» **EXERCISE INSTRUCTIONS**:
- A) Locate "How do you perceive" and "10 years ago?" in the provided passage, and write out these words with everything between them.
- B) I need the provided passage continued from the place where it stops.

» **PROVIDED PASSAGE**:
- - -

September 2008 – September 2012 MSci Chemistry (University College London, London)

September 2012 – September 2016 PhD Organic Chemistry (University of Edinburgh, Edinburgh)

How do you perceive higher education to have changed since you began studying in 2008? Do you think people now have a different approach to university study compared to 5 or 10 years ago?

This is somewhat tricky to answer. On the one hand, I am experiencing both moments because I started my undergraduate in 2008 (Chemistry, UCL) and now as a PhD I am teaching students in their first year. But then there is a big difference, since I am currently based in Edinburgh (Scotland) and here education is for free compared to the recent fee rise in England (up to 9,000 pounds/year since 2012), so this surely has implications on the students’ motivations for studying. However, there are some British students that have to pay the same fees as in England (9,000 pounds). In comparison to students starting in 2008 who had to pay around 3,000 pounds, the new fees have made students less willing to embark on a degree they’re not certain about. Deciding what to do is more difficult. This contrast is even more startling with Germany (home-country), where people rarely perceive it as life-time decision and just go for the studies that appeal the most to them. In the UK, what has remained constant in this time is the general outlook – people mostly study because they want to be prepared for a qualified job.

At a postgraduate level, funding has become more sparse. For Chemistry subjects there were big pots of money in 2006 and now this has all been reduced, so PhD’s have harder time finding funding. It’s even more difficult to obtain grants for an MSc. Still, master degrees seem to be the cheaper option compared to BScs and people now tend to do a master’s to postpone the pain of finding a job. It is the general perception that master degrees increase your chances of getting a job. In Germany you can’t work without an MA/MSc, whereas in the UK you can but usually if you are qualified you would also go for an MA.

- - -

» **DATASET EXTRACT**:

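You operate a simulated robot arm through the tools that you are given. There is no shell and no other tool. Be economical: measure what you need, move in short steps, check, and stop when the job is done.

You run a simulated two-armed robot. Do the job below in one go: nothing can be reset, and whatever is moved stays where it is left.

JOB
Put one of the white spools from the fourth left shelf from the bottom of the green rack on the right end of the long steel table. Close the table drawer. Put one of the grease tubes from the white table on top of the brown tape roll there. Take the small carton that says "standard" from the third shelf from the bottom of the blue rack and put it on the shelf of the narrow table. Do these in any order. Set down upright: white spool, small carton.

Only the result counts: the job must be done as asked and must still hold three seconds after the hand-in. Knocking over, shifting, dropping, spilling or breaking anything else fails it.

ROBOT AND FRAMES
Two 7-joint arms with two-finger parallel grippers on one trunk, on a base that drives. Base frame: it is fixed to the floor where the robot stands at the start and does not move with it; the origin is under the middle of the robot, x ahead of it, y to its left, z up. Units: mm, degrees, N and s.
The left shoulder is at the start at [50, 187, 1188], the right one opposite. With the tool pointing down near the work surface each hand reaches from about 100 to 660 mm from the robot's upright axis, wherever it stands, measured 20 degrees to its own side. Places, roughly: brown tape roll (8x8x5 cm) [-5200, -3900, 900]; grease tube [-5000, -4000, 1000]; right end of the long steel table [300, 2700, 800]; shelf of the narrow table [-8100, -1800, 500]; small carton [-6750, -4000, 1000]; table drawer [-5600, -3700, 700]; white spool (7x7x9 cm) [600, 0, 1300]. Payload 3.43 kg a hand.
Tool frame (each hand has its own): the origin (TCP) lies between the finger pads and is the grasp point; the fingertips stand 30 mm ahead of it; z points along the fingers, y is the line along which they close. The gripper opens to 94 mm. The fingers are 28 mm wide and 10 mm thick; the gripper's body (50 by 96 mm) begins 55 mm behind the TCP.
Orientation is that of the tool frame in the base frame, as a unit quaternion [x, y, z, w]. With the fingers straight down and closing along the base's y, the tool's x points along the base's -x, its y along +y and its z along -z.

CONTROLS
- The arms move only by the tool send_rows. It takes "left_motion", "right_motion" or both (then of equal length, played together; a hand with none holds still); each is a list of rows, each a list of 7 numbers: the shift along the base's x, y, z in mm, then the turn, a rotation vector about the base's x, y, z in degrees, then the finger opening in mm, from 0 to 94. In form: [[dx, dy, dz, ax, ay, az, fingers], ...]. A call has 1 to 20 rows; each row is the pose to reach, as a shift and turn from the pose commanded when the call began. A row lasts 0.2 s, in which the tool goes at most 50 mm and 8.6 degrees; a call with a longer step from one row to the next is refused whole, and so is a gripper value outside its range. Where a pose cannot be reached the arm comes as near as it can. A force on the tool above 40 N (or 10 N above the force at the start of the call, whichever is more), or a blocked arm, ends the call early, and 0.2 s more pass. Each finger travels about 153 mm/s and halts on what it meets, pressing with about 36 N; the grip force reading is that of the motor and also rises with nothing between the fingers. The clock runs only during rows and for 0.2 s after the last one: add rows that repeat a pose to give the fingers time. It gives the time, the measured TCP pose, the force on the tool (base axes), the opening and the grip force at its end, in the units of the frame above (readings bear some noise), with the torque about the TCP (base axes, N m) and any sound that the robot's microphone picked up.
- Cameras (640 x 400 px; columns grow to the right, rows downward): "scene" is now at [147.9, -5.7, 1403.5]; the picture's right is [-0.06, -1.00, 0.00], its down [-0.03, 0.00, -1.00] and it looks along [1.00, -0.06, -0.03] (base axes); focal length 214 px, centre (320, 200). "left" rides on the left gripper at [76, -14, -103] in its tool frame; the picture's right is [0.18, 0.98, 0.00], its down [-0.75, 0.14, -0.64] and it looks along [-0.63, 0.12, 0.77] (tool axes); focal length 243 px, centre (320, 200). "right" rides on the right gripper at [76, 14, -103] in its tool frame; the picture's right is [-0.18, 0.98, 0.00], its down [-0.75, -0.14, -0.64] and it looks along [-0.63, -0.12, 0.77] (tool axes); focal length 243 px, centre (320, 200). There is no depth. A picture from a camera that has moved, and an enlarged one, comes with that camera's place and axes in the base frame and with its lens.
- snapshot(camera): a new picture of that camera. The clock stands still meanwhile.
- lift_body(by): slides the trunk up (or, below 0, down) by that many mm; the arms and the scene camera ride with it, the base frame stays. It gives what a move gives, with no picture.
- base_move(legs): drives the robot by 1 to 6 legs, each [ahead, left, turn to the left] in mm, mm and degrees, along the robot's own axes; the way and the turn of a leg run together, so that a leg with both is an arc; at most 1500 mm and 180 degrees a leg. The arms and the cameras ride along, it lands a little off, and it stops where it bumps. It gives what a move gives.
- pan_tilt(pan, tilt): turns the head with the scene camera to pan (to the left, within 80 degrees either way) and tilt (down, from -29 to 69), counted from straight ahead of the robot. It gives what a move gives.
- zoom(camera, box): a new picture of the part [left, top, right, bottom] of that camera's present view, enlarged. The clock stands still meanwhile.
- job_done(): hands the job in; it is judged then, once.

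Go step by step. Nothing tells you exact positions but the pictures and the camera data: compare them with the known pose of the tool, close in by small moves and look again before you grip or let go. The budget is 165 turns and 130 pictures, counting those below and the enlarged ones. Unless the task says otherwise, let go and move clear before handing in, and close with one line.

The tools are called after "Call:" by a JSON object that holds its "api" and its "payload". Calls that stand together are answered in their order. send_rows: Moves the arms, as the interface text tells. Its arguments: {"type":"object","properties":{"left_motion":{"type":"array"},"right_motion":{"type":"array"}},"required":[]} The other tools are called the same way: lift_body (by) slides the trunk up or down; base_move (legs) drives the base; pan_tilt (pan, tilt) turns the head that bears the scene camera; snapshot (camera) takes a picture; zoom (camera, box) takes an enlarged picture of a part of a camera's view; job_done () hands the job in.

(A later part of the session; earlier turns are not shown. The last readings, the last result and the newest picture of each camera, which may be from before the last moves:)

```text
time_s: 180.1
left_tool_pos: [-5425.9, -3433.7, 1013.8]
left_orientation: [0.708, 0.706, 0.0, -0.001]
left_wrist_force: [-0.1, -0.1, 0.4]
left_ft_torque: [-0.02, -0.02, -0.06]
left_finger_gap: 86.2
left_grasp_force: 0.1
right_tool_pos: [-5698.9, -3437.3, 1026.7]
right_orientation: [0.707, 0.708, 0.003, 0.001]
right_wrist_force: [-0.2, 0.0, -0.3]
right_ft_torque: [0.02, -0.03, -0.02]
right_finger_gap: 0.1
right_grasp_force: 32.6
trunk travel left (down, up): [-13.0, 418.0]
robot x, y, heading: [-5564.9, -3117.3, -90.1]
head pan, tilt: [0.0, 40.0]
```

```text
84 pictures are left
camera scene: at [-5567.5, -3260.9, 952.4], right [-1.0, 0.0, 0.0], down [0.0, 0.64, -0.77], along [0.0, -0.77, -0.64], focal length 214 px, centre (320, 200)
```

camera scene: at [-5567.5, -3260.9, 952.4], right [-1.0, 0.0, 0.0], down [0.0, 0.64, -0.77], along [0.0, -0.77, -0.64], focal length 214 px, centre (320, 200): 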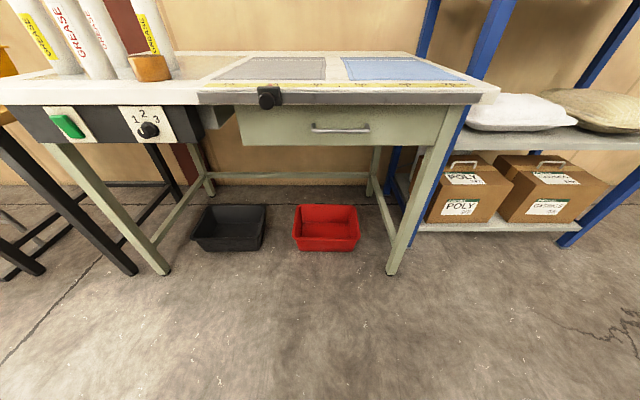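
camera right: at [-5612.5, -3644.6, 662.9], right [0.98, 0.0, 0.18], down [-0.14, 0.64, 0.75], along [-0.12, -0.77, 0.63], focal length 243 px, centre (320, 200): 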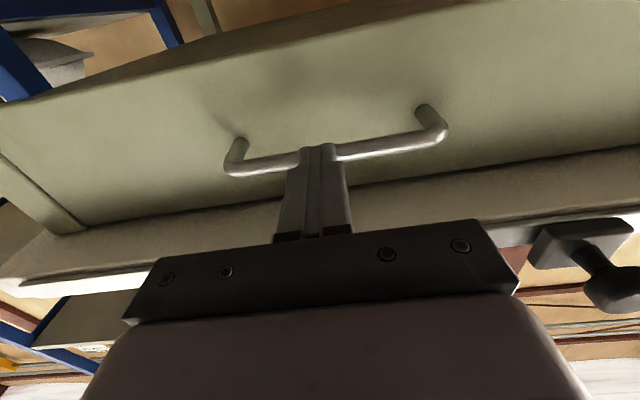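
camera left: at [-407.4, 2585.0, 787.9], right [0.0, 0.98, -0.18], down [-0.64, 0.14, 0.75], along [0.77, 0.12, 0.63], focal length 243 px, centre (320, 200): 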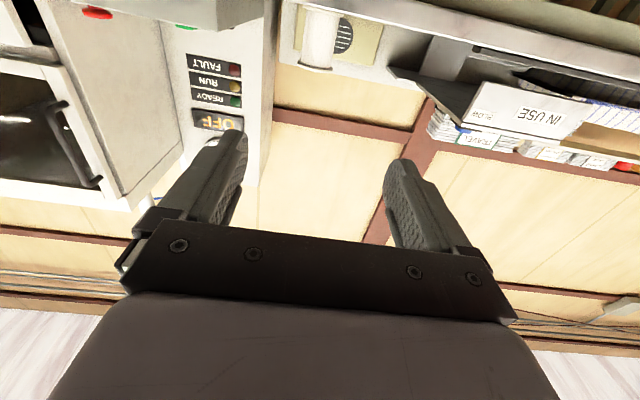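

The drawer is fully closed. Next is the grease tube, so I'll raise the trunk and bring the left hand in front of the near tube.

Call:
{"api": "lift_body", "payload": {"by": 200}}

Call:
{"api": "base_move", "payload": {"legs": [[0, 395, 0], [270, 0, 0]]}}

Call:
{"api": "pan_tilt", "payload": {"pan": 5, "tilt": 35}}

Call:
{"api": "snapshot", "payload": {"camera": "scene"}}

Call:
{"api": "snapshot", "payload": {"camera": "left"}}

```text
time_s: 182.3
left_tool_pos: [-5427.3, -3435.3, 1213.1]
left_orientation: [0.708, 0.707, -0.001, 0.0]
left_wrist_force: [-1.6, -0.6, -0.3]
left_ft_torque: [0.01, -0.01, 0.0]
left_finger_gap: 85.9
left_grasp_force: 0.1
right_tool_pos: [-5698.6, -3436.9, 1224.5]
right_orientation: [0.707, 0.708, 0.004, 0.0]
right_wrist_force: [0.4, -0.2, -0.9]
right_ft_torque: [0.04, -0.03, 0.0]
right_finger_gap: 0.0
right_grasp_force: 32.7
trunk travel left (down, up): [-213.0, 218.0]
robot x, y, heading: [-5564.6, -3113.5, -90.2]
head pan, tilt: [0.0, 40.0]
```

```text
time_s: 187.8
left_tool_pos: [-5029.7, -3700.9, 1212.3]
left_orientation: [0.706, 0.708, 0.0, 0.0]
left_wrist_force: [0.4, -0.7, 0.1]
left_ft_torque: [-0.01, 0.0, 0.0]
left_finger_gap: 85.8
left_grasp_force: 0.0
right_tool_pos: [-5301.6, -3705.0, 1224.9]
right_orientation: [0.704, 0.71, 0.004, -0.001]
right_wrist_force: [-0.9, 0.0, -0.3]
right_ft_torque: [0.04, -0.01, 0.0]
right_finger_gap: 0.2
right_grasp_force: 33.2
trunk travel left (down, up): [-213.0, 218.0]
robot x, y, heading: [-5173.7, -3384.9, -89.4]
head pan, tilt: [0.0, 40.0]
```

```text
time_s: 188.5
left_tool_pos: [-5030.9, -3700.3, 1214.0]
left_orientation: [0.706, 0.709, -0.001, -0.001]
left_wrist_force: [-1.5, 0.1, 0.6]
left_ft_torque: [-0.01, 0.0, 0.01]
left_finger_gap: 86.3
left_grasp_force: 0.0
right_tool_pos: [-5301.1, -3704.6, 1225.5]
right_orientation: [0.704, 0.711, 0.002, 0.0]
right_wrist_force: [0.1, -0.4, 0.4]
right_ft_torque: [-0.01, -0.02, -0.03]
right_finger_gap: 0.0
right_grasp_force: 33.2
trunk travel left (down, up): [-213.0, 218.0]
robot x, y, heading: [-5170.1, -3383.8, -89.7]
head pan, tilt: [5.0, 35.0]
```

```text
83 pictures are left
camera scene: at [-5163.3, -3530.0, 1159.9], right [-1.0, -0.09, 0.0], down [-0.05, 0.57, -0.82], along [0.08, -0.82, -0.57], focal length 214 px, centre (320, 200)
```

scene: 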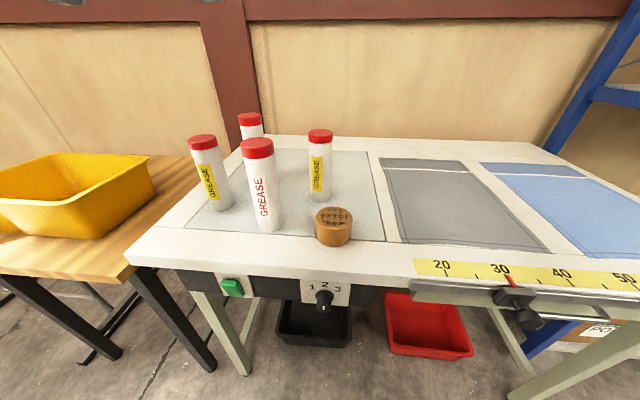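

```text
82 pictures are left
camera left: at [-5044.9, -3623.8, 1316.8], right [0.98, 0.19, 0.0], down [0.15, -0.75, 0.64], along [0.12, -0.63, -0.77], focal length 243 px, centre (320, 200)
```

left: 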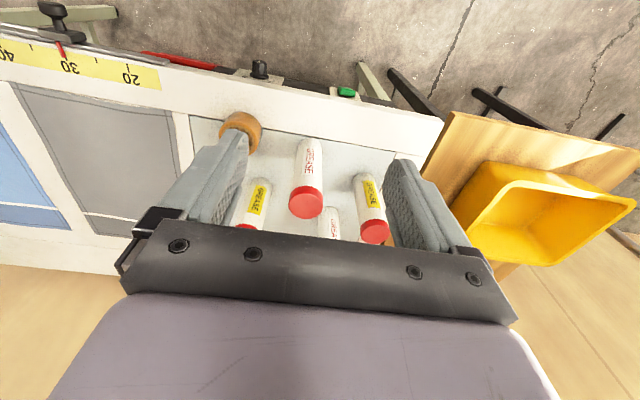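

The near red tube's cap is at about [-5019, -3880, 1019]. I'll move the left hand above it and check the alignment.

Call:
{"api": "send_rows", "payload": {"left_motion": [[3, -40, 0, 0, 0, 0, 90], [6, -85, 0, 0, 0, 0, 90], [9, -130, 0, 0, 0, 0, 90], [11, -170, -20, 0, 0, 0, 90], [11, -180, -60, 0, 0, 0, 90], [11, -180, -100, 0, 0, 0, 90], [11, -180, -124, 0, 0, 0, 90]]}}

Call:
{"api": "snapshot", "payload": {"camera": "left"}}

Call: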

- - -

» **ANSWERS BY TASK**:
- A)
How do you perceive higher education to have changed since you began studying in 2008? Do you think people now have a different approach to university study compared to 5 or 10 years ago?

- B)
Have you noted significant differences in people’s motivations to study further education after their bachelor’s in Germany and Britain (or people from other countries you may have met during this time)?

Yes, and this is particularly tied to money issues. I know people in Germany who could get into PhDs for free, which also allowed them to defer important life decisions for a period of three years. German universities give you the chance to increase your profile for free, and people take advantage of this. In England all of this becomes more troublesome due to high tuition fees and financial constraints. In addition to this, in Germany the new Bolonia arrangements have been implemented, but employers still stick to the old system by which it is essential that students also have a master degree. Between Germany and Britain there are at least two important factors that explain people’s different motivations to go into graduate school: the discrepancy in the countries’ history of education, and the big gap in tuition fees and funding.

What were your motivations to undertake an MSci and a PhD? How do you think these may affect your future career choices/prospects?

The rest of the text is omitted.